**WHAT IS EXPECTED**
Select each line where the word "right" appears.

**SUPPLIED INFORMATION**
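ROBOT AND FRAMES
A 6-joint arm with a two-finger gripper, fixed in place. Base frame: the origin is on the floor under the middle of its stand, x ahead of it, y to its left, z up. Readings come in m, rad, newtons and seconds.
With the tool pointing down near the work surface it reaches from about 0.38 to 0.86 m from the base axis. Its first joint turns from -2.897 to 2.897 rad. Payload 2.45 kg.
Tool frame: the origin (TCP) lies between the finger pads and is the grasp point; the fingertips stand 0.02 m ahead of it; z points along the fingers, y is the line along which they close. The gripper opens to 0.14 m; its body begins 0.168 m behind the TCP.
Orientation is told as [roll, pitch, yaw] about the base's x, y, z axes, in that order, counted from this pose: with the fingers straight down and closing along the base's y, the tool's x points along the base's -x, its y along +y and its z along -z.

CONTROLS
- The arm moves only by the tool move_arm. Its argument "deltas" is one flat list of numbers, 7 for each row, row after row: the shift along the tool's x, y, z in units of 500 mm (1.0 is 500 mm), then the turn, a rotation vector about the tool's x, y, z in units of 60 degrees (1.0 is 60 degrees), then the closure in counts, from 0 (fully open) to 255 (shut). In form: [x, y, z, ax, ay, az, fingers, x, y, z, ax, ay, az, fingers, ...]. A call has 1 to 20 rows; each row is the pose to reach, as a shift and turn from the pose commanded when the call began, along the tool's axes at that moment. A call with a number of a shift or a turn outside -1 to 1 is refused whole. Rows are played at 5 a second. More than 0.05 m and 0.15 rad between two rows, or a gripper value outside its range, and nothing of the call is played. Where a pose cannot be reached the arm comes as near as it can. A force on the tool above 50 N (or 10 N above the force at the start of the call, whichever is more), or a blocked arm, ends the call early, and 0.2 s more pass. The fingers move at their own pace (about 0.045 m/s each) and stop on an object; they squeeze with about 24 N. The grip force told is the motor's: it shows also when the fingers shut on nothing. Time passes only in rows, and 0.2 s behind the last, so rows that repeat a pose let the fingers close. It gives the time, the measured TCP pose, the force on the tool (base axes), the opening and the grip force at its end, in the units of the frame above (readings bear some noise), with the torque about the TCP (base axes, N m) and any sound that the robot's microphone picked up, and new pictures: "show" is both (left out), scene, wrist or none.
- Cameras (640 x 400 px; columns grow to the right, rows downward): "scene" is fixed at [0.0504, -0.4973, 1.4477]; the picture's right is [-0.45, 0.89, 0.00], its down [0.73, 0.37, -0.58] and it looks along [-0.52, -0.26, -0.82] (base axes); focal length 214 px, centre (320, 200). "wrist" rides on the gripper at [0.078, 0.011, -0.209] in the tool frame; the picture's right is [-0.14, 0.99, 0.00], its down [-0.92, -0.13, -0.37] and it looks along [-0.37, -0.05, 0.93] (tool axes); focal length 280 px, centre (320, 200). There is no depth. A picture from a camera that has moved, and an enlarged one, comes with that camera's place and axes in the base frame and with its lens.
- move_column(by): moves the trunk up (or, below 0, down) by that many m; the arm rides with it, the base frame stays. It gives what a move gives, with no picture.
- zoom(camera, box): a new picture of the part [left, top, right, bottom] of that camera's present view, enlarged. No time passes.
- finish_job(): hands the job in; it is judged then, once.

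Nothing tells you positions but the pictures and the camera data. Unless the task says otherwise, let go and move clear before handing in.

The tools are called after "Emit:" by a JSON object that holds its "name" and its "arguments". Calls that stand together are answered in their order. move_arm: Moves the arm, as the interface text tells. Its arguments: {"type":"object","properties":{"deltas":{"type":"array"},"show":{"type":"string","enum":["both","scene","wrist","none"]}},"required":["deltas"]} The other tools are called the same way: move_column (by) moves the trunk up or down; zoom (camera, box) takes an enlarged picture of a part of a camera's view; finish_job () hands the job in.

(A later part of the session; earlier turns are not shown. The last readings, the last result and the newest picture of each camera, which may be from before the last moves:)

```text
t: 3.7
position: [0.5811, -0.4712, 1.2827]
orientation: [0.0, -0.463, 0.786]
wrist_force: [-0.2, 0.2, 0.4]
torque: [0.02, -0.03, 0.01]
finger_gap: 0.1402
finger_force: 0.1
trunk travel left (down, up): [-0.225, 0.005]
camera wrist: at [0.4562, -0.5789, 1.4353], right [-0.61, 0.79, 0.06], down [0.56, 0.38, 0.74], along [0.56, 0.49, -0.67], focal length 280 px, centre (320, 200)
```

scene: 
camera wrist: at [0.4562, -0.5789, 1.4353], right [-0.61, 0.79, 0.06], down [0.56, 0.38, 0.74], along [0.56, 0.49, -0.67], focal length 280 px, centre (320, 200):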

**CORRECT OUTPUT**
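- Cameras (640 x 400 px; columns grow to the right, rows downward): "scene" is fixed at [0.0504, -0.4973, 1.4477]; the picture's right is [-0.45, 0.89, 0.00], its down [0.73, 0.37, -0.58] and it looks along [-0.52, -0.26, -0.82] (base axes); focal length 214 px, centre (320, 200). "wrist" rides on the gripper at [0.078, 0.011, -0.209] in the tool frame; the picture's right is [-0.14, 0.99, 0.00], its down [-0.92, -0.13, -0.37] and it looks along [-0.37, -0.05, 0.93] (tool axes); focal length 280 px, centre (320, 200). There is no depth. A picture from a camera that has moved, and an enlarged one, comes with that camera's place and axes in the base frame and with its lens.
- zoom(camera, box): a new picture of the part [left, top, right, bottom] of that camera's present view, enlarged. No time passes.
camera wrist: at [0.4562, -0.5789, 1.4353], right [-0.61, 0.79, 0.06], down [0.56, 0.38, 0.74], along [0.56, 0.49, -0.67], focal length 280 px, centre (320, 200)
camera wrist: at [0.4562, -0.5789, 1.4353], right [-0.61, 0.79, 0.06], down [0.56, 0.38, 0.74], along [0.56, 0.49, -0.67], focal length 280 px, centre (320, 200):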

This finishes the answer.